A Longitudinal Electromagnetic Beam Wave with Mechanical Sextuplet Property and An Electron Substructure Derived from The Wave

Yasutsugu O

Published on: 2024-02-09

Abstract

This paper proposes a system of three electromagnetic waves constituted the traverse waves and a longitudinal wave with mechanical sextuplet properties for the longitudinal direction, derived from one-dimensional Maxwell equations based on exact differential equation in the Cartesian coordinate system under invariable permittivity ε and permeability μ in empty space. So, the longitudinal function g(L) with the unit vector k, is defined as the momentum density ρ(M) k [Ns/Cub(m)] equal to DB k cross product of electric flux density D i and magnetic flux density B j, where i, j, k, are the unit vector in the x-axis, the y-axis, the z -axis for the wave to travel along at the speed of beam wave, respectively.

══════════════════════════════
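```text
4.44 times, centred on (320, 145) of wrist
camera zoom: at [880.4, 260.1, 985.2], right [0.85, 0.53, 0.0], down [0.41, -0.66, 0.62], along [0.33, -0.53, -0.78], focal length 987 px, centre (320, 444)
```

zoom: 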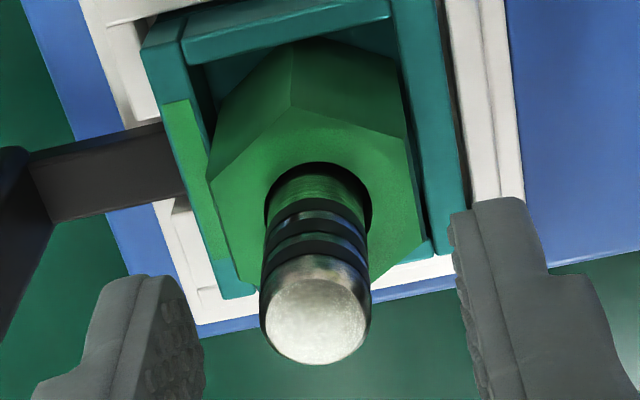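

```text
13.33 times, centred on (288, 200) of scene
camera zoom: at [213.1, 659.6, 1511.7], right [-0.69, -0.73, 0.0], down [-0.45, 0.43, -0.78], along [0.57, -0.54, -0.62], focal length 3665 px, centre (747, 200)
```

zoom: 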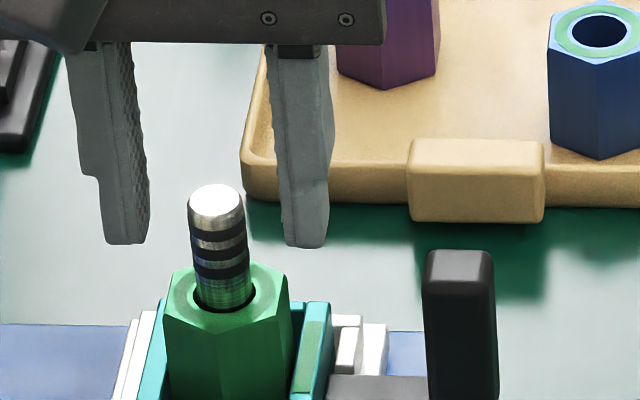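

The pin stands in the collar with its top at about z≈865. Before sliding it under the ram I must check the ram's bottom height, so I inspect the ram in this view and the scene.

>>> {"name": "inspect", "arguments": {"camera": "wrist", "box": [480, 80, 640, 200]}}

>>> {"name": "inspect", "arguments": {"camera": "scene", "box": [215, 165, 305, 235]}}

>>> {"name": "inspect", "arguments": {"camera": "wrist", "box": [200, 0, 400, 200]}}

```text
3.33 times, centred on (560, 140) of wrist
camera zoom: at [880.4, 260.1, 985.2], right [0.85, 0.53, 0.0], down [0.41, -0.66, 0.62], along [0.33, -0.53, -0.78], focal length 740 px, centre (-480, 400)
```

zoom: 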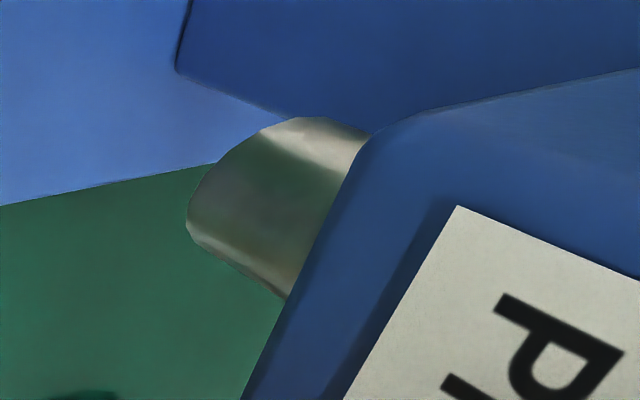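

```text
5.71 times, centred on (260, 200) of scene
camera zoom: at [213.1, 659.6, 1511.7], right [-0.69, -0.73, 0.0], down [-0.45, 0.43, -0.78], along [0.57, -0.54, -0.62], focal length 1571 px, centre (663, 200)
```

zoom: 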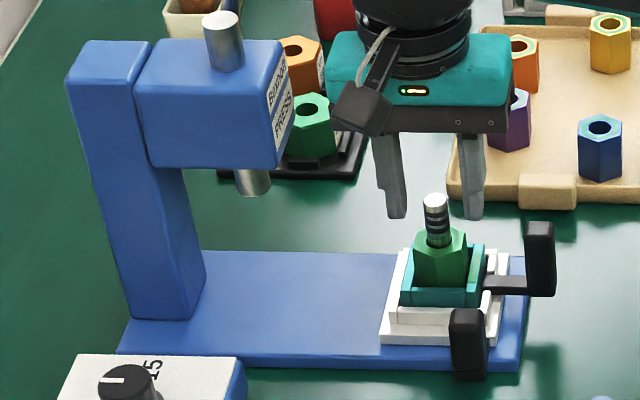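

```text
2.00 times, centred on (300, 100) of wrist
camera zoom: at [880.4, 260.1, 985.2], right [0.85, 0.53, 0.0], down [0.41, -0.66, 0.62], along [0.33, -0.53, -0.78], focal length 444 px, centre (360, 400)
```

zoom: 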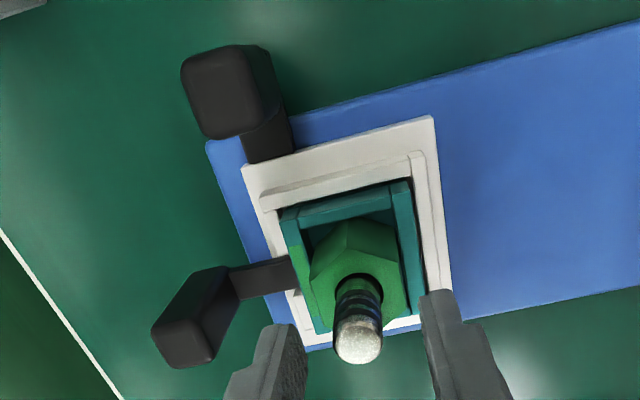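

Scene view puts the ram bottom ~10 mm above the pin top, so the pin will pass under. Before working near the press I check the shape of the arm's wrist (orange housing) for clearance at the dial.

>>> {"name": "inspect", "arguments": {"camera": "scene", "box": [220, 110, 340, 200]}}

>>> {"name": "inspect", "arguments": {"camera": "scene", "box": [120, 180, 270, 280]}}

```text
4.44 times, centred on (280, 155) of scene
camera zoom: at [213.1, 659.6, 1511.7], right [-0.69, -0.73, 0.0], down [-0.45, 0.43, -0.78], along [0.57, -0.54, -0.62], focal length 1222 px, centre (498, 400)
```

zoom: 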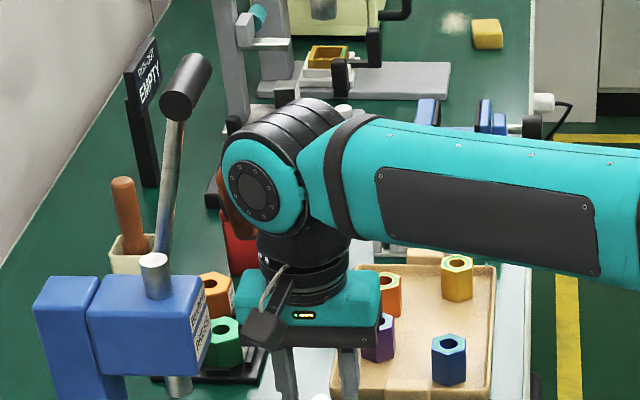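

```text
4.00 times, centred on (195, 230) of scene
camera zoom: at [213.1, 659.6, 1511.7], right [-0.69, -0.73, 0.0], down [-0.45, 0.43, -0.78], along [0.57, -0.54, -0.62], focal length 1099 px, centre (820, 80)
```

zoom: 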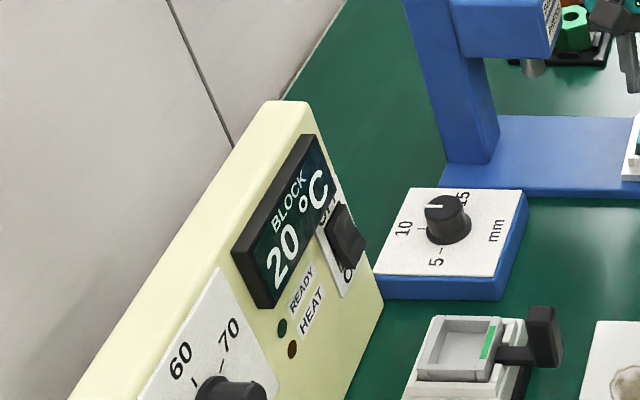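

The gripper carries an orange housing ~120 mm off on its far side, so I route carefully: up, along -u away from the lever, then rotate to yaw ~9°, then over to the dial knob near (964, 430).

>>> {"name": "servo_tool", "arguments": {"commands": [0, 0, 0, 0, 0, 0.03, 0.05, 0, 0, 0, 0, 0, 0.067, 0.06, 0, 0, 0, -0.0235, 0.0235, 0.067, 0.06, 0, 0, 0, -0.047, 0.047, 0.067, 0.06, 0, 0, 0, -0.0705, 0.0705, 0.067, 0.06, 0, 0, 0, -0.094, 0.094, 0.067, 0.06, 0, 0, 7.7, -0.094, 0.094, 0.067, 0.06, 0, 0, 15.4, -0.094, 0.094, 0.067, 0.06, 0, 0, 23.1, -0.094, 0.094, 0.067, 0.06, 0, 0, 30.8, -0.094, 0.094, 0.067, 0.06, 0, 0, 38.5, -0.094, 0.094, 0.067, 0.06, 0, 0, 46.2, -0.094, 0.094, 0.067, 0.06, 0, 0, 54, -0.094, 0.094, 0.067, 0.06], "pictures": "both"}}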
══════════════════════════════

Therefore, the representative wave function g(t, z) is described:   The longitudinal wave is g(L) = A(L) Exp(4πj(ft-kz))/2, where the speed of beam wave b is defined as the square-rooted reciprocal of εμ in a mobile-self-medium, A(L) is amplitude of the longitudinal wave, f is the frequency and k is the wave number.

Total differentiating the momentum ρ(M), we can get wave function equations: the momentum density wave ρ(M) = b ρ(m), the energy function ρ(E) = b ρ(M), and the mass function ρ(m) = ε Sq(D) = μ Sq(B). Next, using the dimensional analysis, ρ(M) = DB [Ns/Cub(m)] = Quad(h) [Js/Quad(m)], when integrating both their hands with volume dV(=dxdydz) dz, so, M [Ns] ∫dz = ∫ρ(M)dVdz, the Planck constant, h [Js] = ∫Quad(h) dVdz. So, an electromagnetic indeterminacy equation: h = M Δz = E Δt, the energy equation E = nfh, the momentum equation, M = nkh, and the mass equation m = εμE. Moreover, an electron mass confined the three waves, m (e) = μSq(e)/4πR(e), where R(e) is the radius, e is elementary charge, and the electron radiates as a gamma beam in annihilating.